Kentucky prohibits revenue measures from being included in its state spending bills, so the revenue increases for the next two-year state budget were approved separately by state lawmakers. The funding required to carry out the appropriations in HB 200 is found in HB 366, approved by the House today on a vote of 68-25.
The revenue bill, as HB 366 is called, includes a couple of tax increases – a 50-cent per pack increase in the cigarette tax beginning this July and a 25-cent per dose fee on opioids at the distribution level. Both revenue sources are projected to rake in an extra $377 million over the two-year budget cycle for the Commonwealth. (Other revenue changes in HB 366 would bring in around $123 million in additional revenue over the next two years, for a total of around $500 in new revenue over the biennium.)
Voting in support of both HB 366 and HB 200 was Rep. Jason Nemes, R-Louisville, the chair of the House Budget Review Subcommittee on Justice, Public Safety and Judiciary. Nemes said the revenue bill and budget plan in HB 200 has been praised by educators in his public school district and beyond.
“You should vote yes on this, and you should vote yes on the budget. Stand with the teachers and stand with the highest education funding in the history of this Commonwealth,” Nemes said.
Both bills were also supported by another Louisville lawmaker, House State Government Chair Rep. Jerry Miller who said other options should be considered when looking for future revenues. Miller has filed HB 229 this session which proposes amending the state Constitution to allow regulated casino gaming in Kentucky.

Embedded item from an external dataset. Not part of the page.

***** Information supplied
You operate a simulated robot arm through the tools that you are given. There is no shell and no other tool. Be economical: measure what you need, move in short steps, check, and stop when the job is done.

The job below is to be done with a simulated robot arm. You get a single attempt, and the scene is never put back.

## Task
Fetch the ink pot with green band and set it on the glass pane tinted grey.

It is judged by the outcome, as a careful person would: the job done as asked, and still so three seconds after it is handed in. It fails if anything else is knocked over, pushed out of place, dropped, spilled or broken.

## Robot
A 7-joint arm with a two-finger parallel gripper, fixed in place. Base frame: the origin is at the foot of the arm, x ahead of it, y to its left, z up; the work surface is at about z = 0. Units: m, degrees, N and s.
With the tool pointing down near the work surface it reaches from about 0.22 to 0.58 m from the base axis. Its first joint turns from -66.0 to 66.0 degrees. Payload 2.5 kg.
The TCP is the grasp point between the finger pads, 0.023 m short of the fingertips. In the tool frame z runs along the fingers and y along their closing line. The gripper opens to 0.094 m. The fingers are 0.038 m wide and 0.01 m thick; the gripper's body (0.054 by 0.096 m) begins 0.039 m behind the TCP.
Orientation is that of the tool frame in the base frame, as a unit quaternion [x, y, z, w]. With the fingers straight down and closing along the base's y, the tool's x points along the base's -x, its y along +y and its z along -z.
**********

“Keep in mind we have a stream of revenue we are not tapping and that is gaming. We have an opportunity to have an income stream,” said Miller, R-Louisville. “We need to wake up and recognize that casinos would help the urban areas generate tax revenue to support the rest of the state.”
Also approved today by the House were the state Legislative and Judicial budgets, which were passed without much fanfare by House votes of 83-7 and 84-8 respectively.
All four bills now move to the Senate for its consideration.